Israel by contrast did make compromises. It initially withdrew its forces, the IDF, from the Gaza Strip and parts of the West Bank. Since then the PA has administration over those areas; in the West Bank, which was divided into three jurisdictional areas, the PA has control of Areas A and B while Israel administers Area C where almost all the settlements are located.
Further attempts at compromise have failed, at Taba, Egypt, in 2001 and Annapolis, Maryland, in 2007, which was intended to implement the "Roadmap for Peace" and restart the negotiations on a final status agreement. At that meeting, then Prime Minister Ehud Olmert went so far as to declare that Israel was prepared to give parts of East Jerusalem to the Palestinians for a final settlement. Even so Hamas, now in charge of Gaza, called for a boycott of the Annapolis meeting.
Similarly, though Prime Minister Benjamin Netanyahu established a ten-month moratorium on Israeli settlement construction in the West Bank the PA regarded this as an insufficient gesture. Mahmoud Abbas, president of the PA, regards all Israeli settlements as "illegal." Moreover, Abbas calls for the end of the "occupation of all lands since 1967 including East Jerusalem. Syria Golan, and occupied Lebanese territory," as well as a solution to the Palestinian refugee problem. For him East Jerusalem would be the capital of a Palestinian state.

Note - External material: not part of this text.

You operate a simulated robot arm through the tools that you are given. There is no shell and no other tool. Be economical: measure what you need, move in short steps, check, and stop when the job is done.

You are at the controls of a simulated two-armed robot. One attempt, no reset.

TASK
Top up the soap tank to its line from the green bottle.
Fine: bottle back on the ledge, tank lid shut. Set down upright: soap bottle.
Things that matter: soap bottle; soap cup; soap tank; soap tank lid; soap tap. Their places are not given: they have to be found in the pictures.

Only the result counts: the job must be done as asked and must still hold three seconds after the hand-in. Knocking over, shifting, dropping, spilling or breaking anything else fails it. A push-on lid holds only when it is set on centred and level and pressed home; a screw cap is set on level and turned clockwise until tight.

The differences between the parties are acute. In his speech at Bar Ilan University on June 14, 2009, Netanyahu, stating "we do not want to rule over them," had endorsed the creation of a Palestinian state if Jerusalem were to remain the united capital of Israel. In recent weeks Secretary of State John Kerry has been attempting to restart the Israeli-Palestinian peace process, but he ought to be wary, as the past twenty years show that handshakes do not necessarily lead to desired or agreeable results. The memory of Arafat's refusal to engage in serious peace talks for ten years after the handshake should inject a note of caution about a desirable outcome of the hoped for and much anticipated handshake between Rouhani and Obama.